DIALEKSIS.COM | Opini - Konflik bersenjata selama hampir 30 tahun antara Pemerintah Indonesia dan Gerakan Aceh Merdeka (GAM) telah menewaskan lebih dari 15.000 jiwa dan meninggalkan luka mendalam. Namun, bencana tsunami 2004 yang memporak-porandakan Aceh justru menjadi katalis untuk perubahan dramatis. Tragedi kemanusiaan itu memaksa kedua pihak yang bertikai untuk kembali ke meja perundingan.
Proses perdamaian yang difasilitasi oleh Crisis Management Initiative (CMI) dari Finlandia pun dimulai. Hasilnya adalah Perjanjian Damai Helsinki yang ditandatangani pada 15 Agustus 2005. MoU Helsinki ini diakui dunia internasional sebagai salah satu contoh paling sukses dari resolusi konflik modern. Kesepakatan ini tidak hanya mengakhiri kekerasan tetapi juga menawarkan solusi politik yang komprehensif.
Keberhasilan perdamaian Aceh menjadi studi kasus global, dirujuk dalam konflik di Filipina dan Thailand. Aceh membuktikan bahwa bahkan konflik yang paling berkepanjangan sekalipun dapat diakhiri dengan diplomasi, komitmen politik, dan formula yang tepat, menjadikannya benar-benar sebuah laboratorium perdamaian dunia.
Pascakonflik bersenjata yang berlarut-larut, Aceh kerap dihadapkan pada dua narasi ekstrem: kisah heroik perjuangan bersenjata atau romantisme perdamaian yang dipaksakan. Namun, di antara dua kutub itu, terdapat sebuah proses yang lebih sunyi, subtil, namun sangat menentukan: komunikasi politik yang berlandaskan kearifan lokal dan nilai agama. Inilah jantung dari resep perdamaian Aceh yang sebenarnya, sebuah model yang tidak hanya layak dikaji, tetapi juga ditawarkan kepada dunia.

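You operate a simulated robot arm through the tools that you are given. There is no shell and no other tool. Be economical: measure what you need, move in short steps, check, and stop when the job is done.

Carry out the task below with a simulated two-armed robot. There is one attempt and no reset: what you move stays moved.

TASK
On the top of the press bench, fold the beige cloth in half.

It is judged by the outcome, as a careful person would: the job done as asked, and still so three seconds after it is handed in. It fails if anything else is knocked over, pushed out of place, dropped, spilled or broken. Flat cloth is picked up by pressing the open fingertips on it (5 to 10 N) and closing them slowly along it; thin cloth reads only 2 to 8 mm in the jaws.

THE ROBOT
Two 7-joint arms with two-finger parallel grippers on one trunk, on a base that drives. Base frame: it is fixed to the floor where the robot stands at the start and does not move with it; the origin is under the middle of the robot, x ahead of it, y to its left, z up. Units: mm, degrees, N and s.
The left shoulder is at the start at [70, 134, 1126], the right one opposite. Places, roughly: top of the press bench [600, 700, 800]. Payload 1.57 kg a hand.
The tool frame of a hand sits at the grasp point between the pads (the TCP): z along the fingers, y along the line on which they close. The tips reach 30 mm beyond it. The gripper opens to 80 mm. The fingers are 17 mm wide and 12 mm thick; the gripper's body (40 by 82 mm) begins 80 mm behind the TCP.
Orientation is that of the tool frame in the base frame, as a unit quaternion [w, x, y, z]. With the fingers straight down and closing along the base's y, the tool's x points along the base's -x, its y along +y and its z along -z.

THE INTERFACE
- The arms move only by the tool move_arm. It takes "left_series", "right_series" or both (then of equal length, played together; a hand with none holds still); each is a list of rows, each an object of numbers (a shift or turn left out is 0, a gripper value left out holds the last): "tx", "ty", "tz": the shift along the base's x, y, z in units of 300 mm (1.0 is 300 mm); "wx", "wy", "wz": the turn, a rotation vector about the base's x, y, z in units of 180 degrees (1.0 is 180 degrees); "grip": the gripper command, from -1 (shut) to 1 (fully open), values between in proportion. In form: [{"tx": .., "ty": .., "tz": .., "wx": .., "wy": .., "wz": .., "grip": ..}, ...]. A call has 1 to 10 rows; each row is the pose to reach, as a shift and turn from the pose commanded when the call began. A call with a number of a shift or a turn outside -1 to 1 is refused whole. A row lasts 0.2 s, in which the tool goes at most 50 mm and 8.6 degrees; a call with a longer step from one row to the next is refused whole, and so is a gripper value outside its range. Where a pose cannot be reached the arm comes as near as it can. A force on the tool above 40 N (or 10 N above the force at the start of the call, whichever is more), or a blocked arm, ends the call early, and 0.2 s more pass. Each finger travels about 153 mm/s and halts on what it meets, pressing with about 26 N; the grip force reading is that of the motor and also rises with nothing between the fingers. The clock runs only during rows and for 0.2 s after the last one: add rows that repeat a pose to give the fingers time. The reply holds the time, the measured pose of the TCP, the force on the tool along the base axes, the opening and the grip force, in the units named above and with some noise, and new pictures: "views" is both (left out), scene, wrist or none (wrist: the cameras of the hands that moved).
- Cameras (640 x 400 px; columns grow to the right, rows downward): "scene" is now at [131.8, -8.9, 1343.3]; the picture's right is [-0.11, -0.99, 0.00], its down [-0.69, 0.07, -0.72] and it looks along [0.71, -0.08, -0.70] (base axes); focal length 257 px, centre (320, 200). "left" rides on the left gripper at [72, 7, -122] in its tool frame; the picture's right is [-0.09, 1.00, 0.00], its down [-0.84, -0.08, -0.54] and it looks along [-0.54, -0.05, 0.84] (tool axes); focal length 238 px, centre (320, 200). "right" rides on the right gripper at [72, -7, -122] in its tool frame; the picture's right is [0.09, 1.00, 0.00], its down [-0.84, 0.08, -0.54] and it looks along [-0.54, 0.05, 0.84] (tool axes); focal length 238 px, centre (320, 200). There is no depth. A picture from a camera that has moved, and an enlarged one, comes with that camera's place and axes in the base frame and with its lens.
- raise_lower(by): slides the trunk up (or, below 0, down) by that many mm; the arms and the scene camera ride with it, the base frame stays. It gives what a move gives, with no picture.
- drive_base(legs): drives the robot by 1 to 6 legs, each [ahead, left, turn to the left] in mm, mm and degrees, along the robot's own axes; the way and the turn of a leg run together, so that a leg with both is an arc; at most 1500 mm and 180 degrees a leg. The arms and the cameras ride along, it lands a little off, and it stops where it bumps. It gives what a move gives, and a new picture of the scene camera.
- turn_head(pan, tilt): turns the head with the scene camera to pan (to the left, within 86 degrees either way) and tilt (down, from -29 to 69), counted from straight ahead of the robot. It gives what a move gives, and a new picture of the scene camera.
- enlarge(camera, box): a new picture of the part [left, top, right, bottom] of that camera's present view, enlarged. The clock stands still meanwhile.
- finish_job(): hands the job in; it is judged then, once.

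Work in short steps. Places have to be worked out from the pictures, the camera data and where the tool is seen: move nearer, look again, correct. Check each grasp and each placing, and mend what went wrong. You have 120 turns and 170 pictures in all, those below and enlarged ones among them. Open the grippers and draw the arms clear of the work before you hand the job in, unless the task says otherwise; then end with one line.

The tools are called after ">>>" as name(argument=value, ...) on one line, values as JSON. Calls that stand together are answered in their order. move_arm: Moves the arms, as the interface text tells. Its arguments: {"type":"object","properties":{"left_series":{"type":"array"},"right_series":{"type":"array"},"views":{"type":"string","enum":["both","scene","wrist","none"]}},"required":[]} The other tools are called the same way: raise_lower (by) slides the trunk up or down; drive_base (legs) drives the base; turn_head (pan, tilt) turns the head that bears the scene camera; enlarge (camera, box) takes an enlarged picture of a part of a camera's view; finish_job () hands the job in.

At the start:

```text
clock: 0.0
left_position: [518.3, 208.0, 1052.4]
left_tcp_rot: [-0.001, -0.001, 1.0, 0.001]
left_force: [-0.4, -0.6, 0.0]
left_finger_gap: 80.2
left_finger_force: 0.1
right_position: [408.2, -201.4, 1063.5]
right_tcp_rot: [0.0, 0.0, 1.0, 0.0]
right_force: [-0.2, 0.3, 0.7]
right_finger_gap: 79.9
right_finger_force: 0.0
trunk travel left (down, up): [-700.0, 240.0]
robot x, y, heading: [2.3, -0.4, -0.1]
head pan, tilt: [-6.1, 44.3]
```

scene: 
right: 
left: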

Disertasi dengan tajuk “Komunikasi Politik Damai Partai Aceh: Integrasi Kearifan Lokal Berbasis Nilai Agama” membidik tepat pada sasaran. Ia mengungkap bahwa stabilitas Aceh pasca-MoU Helsinki 2005 tidak semata-mata dibangun di atas meja perundingan di Finlandia, tetapi justru diperkuat melalui bahasa politik yang dituturkan dalam dialek budaya dan agama masyarakat Aceh sendiri. Partai Aceh, sebagai representasi mantan pejuang GAM, tidak serta-merta beralih dari gerilya ke politik elektoral dengan meninggalkan segala nilai lamanya. Sebaliknya, mereka melakukan transformasi yang cerdas: mengalihkan modal simbolik perjuangan ke dalam arena demokrasi yang baru dengan menggunakan ‘bahasa’ yang dimengerti dan diterima oleh konstituennya.
Data dan Fakta: Dari Teori ke Realitas
Data berbicara nyaring. Berdasarkan survei Lembaga Kajian Konflik dan Perdamaian (LKKP) Aceh pada 2022, tingkat kepercayaan publik terhadap lembaga adat dan agama (dayah/tengku) masih sangat tinggi, mencapai 78,5%, jauh melampaui kepercayaan terhadap institusi politik formal. Partai Aceh, secara pragmatis dan mungkin juga visioner, memanfaatkan modal sosial ini.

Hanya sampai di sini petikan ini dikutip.